- [Text excerpt]:
— START —

LER, RELER E PANDEMIA

Djalma Carvalho

A pandemia do coronavírus surgiu lá na China no final do ano passado (2019) e rapidamente se espalhou pelo planeta Terra, infectando milhões de humanos e ceifando vidas de forma avassaladora. Sentiu-se a presença da crueldade letal desse vírus no Brasil a partir de fevereiro passado (2020), com os óbitos que se foram multiplicando pelos estados afora.
Apavorados, logo fomos obrigados a usar máscara e a permanecer em casa, confinados. O isolamento social e o distanciamento entre viventes foram recomendações das autoridades sanitárias do país. Da mesma forma, o uso em abundância de álcool 70 e gel higienizante nas mãos. Tudo isso para que se pudesse evitar a perigosa infecção do vírus, doença traiçoeira conhecida como Covid-19. Remédios específicos foram recomendados e logo estocados em casa, preventivamente.
Então, cuidados e muitos cuidados, mas no Brasil populoso e continental o número de infectados (em 15/11/2020) chegaria ao infernal placar de 5.848.959 e ao registro de 165.658 óbitos, infelizmente. Talvez, com o surgimento de vacina, o mundo inteiro possa, mais tarde, ter sossego e respirar mais aliviado.
Que Deus seja louvado!
Há um ditado popular que diz: “Não há mal que não traga um bem.”
Em meio às expectativas do avanço da pandemia no mundo e acelerado no Brasil, recolhi-me, preventivamente, em casa, com saídas estritamente necessárias, para farmácia, padaria e mercado. Mesmo assim, terrivelmente às pressas, como se estivesse correndo do satanás.
Nesse período – de fevereiro a outubro – tempo houve que eu pudesse revisar e atualizar e digitar o texto original do livro Festas de Santana (1977). Empreitada, diga-se de passagem, fatigante, trabalhosa, destinada à 2ª edição, da qual resultou novo projeto, com melhor feição gráfica, com 310 páginas.
Deu-se esse trabalho, sem bravata, entre a produção de cerca de 50 novas crônicas – para o 14º livro a ser editado e publicado – e a proveitosa leitura de um total de 17 livros.
Lembrei-me, daí, do saudoso escritor Dr. José Maria de Melo (1908-1984), ex-presidente da Academia Alagoana de Letras e autor do livro Dentro do Meu Mundo (Sergasa, Maceió, 1984, pp. 137/138), que disse: “Sim, há uma idade para ler e outra para reler. Em cada página relida, encontro uma imensidade de coisas novas, belezas surpreendentes, verdades antes não percebidas. É como se estivesse lendo um livro diferente.”

— END —

- [Source material]:
— START —

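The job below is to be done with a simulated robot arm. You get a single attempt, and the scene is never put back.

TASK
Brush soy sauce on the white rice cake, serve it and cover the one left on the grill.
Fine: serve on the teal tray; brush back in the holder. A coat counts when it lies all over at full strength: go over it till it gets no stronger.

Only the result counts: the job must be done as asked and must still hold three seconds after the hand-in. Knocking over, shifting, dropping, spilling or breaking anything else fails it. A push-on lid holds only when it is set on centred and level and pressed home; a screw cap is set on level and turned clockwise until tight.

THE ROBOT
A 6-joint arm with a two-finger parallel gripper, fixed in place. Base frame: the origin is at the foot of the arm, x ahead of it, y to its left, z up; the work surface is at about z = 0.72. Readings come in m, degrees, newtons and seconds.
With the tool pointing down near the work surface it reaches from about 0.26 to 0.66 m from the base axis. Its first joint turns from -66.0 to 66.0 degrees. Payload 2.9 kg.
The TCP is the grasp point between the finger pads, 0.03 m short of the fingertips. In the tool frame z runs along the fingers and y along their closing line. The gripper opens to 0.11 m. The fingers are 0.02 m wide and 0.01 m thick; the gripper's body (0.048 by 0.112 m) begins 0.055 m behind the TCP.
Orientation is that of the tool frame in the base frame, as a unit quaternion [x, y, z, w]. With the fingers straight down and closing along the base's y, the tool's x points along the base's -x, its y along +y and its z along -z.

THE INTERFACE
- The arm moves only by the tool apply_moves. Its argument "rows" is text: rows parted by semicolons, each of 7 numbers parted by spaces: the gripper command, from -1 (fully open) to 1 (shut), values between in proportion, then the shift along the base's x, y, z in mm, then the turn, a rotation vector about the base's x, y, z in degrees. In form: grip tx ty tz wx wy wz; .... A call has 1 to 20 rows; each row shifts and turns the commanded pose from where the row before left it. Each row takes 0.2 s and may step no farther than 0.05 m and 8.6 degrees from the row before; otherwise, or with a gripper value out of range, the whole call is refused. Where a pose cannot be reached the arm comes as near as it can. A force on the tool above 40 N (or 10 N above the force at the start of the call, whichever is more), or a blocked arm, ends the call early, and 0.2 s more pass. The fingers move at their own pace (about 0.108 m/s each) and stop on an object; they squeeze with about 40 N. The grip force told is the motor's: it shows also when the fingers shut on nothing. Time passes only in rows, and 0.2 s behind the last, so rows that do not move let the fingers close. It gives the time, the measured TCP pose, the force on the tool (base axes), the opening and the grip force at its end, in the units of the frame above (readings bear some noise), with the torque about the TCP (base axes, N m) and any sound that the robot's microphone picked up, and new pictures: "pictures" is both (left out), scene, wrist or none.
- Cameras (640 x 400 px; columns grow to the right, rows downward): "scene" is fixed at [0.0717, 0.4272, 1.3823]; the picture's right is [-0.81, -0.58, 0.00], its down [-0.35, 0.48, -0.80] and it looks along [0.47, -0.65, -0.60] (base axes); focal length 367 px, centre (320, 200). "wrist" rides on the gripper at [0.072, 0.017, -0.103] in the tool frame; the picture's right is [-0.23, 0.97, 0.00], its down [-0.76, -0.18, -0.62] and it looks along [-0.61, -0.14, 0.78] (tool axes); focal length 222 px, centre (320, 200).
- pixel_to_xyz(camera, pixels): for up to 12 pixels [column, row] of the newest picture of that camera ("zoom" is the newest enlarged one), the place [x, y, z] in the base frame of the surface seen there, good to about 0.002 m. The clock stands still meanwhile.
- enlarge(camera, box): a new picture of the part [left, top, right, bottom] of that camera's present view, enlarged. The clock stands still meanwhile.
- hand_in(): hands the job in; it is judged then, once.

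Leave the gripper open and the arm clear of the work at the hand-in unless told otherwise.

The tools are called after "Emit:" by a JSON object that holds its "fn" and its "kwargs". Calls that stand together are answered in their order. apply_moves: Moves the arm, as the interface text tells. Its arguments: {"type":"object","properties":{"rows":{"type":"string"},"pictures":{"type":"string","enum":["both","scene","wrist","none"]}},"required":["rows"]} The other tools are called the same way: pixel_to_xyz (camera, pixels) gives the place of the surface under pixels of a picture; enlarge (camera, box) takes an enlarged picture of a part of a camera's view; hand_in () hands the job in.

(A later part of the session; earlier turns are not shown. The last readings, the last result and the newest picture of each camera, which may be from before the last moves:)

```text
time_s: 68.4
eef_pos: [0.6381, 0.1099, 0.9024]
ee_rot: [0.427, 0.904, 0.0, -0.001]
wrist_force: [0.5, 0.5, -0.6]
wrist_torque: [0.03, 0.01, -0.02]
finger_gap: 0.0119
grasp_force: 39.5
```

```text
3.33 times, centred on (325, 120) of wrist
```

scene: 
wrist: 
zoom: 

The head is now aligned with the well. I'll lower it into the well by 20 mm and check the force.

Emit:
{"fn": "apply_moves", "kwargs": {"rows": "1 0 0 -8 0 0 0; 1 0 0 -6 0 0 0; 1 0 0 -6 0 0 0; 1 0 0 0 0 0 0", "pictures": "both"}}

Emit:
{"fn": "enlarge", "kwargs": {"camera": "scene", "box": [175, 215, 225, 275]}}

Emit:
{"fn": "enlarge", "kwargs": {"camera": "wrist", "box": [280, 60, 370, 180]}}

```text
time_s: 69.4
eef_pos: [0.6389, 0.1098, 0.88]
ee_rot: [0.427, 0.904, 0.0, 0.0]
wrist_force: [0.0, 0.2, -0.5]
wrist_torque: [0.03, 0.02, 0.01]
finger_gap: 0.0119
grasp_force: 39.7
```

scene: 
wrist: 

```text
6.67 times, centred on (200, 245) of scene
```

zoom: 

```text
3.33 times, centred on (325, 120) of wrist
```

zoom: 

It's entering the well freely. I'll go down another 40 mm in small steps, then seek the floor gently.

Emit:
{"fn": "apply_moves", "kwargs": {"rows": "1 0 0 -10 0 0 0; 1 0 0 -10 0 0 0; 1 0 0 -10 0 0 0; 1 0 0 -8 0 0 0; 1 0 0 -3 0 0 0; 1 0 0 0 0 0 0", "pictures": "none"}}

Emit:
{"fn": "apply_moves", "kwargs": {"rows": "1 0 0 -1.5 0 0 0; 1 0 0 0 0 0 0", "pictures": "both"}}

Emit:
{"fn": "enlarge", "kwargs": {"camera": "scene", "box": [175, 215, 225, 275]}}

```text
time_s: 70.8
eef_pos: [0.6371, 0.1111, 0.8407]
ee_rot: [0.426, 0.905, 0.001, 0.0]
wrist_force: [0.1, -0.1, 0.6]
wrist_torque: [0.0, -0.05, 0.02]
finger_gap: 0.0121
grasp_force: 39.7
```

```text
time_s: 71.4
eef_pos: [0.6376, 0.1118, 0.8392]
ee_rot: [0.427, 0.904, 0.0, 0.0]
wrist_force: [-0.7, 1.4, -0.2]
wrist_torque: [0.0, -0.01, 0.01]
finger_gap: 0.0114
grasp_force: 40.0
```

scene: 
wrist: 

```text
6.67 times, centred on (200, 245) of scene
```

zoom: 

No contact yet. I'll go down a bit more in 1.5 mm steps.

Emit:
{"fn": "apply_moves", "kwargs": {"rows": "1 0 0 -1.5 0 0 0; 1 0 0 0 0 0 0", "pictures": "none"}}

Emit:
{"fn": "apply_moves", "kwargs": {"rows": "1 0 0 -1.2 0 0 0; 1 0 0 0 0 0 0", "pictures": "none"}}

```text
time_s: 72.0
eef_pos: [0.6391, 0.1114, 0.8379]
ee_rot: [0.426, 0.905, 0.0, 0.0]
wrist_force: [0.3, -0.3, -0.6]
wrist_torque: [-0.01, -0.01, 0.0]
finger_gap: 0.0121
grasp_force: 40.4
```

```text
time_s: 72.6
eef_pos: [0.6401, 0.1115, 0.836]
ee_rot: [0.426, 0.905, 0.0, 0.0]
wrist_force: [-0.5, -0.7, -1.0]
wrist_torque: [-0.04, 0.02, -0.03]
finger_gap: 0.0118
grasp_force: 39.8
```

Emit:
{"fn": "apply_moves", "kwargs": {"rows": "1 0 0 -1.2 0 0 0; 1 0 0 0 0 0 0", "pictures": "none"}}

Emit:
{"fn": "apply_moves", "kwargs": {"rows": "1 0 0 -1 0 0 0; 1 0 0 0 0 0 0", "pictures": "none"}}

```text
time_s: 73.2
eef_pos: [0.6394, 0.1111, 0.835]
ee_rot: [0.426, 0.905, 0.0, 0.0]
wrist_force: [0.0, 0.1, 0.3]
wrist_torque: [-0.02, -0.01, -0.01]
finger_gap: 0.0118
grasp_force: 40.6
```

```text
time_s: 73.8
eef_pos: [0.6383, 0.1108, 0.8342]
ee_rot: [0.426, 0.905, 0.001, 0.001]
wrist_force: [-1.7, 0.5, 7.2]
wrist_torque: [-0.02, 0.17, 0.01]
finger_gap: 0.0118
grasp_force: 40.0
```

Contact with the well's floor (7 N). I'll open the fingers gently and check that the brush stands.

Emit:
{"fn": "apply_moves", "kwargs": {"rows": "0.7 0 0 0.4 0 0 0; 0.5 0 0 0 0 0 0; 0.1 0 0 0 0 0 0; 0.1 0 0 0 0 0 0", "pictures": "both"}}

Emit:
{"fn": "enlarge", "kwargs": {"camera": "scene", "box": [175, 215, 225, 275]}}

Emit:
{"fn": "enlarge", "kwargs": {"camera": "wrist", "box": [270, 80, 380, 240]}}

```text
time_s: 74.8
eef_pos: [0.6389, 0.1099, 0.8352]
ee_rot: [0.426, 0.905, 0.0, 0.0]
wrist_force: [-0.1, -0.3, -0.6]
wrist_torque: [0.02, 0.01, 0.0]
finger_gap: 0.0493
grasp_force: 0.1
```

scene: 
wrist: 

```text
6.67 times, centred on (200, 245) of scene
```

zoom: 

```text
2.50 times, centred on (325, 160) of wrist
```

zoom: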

— END —

- [Exercise task 1]: Pull out the sentences of the text excerpt that run from "Nesse período –" through "com 310 páginas." and give them unchanged.
- [Exercise task 2]: Take up the text excerpt again after its last words.

- [Exercise response 1]:
Nesse período – de fevereiro a outubro – tempo houve que eu pudesse revisar e atualizar e digitar o texto original do livro Festas de Santana (1977). Empreitada, diga-se de passagem, fatigante, trabalhosa, destinada à 2ª edição, da qual resultou novo projeto, com melhor feição gráfica, com 310 páginas.

- [Exercise response 2]:
Pois bem. No período citado, também reli dois livros: O Circo, de autoria do circense Antolim Garcia (1904-1987), e Fruta de Palma (crônicas nordestinas), de autoria do santanense Oscar Silva (1915-1991), patrono da Cadeira nº 27 que honrosamente ocupo na Academia Santanense de Letras, Ciências e Artes.
Fruta de Palma, como se sabe, trata de costumes santanenses das décadas de 1920, 1930 e 1940. A crônica “Quanto Pode um Borreguinho” refere-se a crenças, crendices e mitos dos santanenses dessa época. Antônio Borreguinho, da crônica, era homem pequenino, baixo, estranho médium que entrou na história do espiritismo de Santana do Ipanema no final da década de 1920. Arrastava muita gente para sua casa. Tomado de espíritos, dava coices, pancadas, sopapos. Cinco ou seis homens não o seguravam.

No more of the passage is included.